##### Source material #####
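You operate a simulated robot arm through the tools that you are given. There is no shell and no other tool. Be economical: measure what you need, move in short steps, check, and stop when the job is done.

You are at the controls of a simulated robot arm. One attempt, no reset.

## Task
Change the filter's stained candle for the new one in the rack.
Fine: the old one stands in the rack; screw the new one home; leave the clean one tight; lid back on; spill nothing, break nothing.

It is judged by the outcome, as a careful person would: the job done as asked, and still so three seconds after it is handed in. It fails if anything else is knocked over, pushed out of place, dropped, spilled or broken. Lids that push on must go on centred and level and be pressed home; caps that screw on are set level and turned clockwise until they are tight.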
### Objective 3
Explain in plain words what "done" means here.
##### Excerpted text #####
Resûlullah efendimizin doğmasına iki
ay kadar zaman kala, Fil vak'ası meydana geldi. Bir çok insanlar akın akın gelip,
Kâbe'yi ziyâret ediyorlardı. Buna mâni (engel) olmak isteyen Yemen vâlisi Ebrehe,
Kâbe'yi yıkmağa karar verdi. Bu maksadla büyük bir ordu hazırlayıp Kâbe'ye
yürüdü. Ebrehe'nin ordusunda, "Mahmûd" denilen bir de fil vardı.
Ebrehe, Kâbe'ye yönelince, bu fil yere çöküp yürümez oldu. Hâlbuki Yemen'e
çevrilince koşarak gidiyordu. Allahü teâlâ, Ebrehe'nin ordusu üzerine Ebâbîl,
yâni Dağ kırlangıcı denilen kuşlardan bir sürü gönderdi. Bu kuşların her biri,
biri ağzında, ikisi de ayaklarında olmak üzere nohut veya mercimek büyüklüğünde
üçer taş taşıyordu. Ebrehe'nin ordusu üzerine bırakılan bu taşlar, hepsini
helâk etti. Bu vak'a, Kur'ân-ı kerîmin Fil sûresinde anlatılmaktadır. (İbn-i Esîr)
MAHREM:
1.
Dînen evlenilmesi ebedî haram (yasak) olan, soy, süt veya evlenme sebebiyle
nikâhı haram olan kimse.
Kadın, yanında bir mahremi olmadan
hacca gidemez. (Hadîs-i şerîf-Künûz-üd-Dekâik)
Bir
kadın veya erkeğe on sekiz kimse ebedî mahremdir. Ebedî mahrem olan kimseler ile
evlenmek ebedî olarak haramdır. Bunların yedisi neseb (soy) ile olan akrabâlar,
yedisi süt ile olan akrabâlar, dördü ise evlilik ile olan akrabâlardır. (Saîdüddîn Fergânî, Tâc-üş-Şerîa)
Hür kadının zevci (kocası) veya
ebedî mahrem akrabâsından biri yanında bulunmadan, yalnız veya başka kadınlarla
yâhut âkil, bâliğ (akıllı ve gusül, boy abdesti alacak yaşa gelmiş) ve sâlih
olmayan mahremi ile üç günlük yola gitmesi (üç mezhebde de) haramdır. (Muhammed Hâdimî)
#####
### Objective 1
Please copy out the portion of the excerpted text from "Resûlullah efendimizin doğmasına" to "anlatılmaktadır. (İbn-i Esîr)" without changes.
### Objective 2
Resume the excerpted text where it left off.

### Task answer 1
Resûlullah efendimizin doğmasına iki
ay kadar zaman kala, Fil vak'ası meydana geldi. Bir çok insanlar akın akın gelip,
Kâbe'yi ziyâret ediyorlardı. Buna mâni (engel) olmak isteyen Yemen vâlisi Ebrehe,
Kâbe'yi yıkmağa karar verdi. Bu maksadla büyük bir ordu hazırlayıp Kâbe'ye
yürüdü. Ebrehe'nin ordusunda, "Mahmûd" denilen bir de fil vardı.
Ebrehe, Kâbe'ye yönelince, bu fil yere çöküp yürümez oldu. Hâlbuki Yemen'e
çevrilince koşarak gidiyordu. Allahü teâlâ, Ebrehe'nin ordusu üzerine Ebâbîl,
yâni Dağ kırlangıcı denilen kuşlardan bir sürü gönderdi. Bu kuşların her biri,
biri ağzında, ikisi de ayaklarında olmak üzere nohut veya mercimek büyüklüğünde
üçer taş taşıyordu. Ebrehe'nin ordusu üzerine bırakılan bu taşlar, hepsini
helâk etti. Bu vak'a, Kur'ân-ı kerîmin Fil sûresinde anlatılmaktadır. (İbn-i Esîr)

### Task answer 2
Ebedî
mahrem olan, yâni nikah ile alması ebedî haram olan on sekiz kadından başka,
müslüman olsun kâfir olsun, hiçbir kadının, hiçbir yerde ellerinden ve yüzlerinden
başka yerlerine, şehvetsiz de bakmak haramdır. (Süleymân bin Cezâ)
2.
Gizli, herkese söylenmeyen.
Mahrem
olan şeylerinizi herkese söylemeyin. Sonunda pişman olur, âh edersiniz. (Seyyid Abdülhakîm Arvâsî)
MAHŞER:
Haşr
olunacak, toplanılacak yer. Kıyâmet gününde bütün mahlûkâtın (bütün canlıların)
yeniden dirildikten sonra hesap için toplanacakları yer. Arasat Meydanı,
Mevkıf.
Allahü
teâlâ Hacer-ül-esved-i kıyâmette mahşer meydânına getirecek, onun göreceği iki
gözü konuşacağı bir dili olacak ve kendisine istilâm yapanlara (el sürüp,
öpenlere) hakkıyla şâhitlik yapacaktır. (Hadîs-i şerîf-Feth-ül-Bârî)
Kıyâmet günü bütün canlılar mahşer
yerinde toplanacak, her insanın amel defterleri uçarak sâhibine gelecektir.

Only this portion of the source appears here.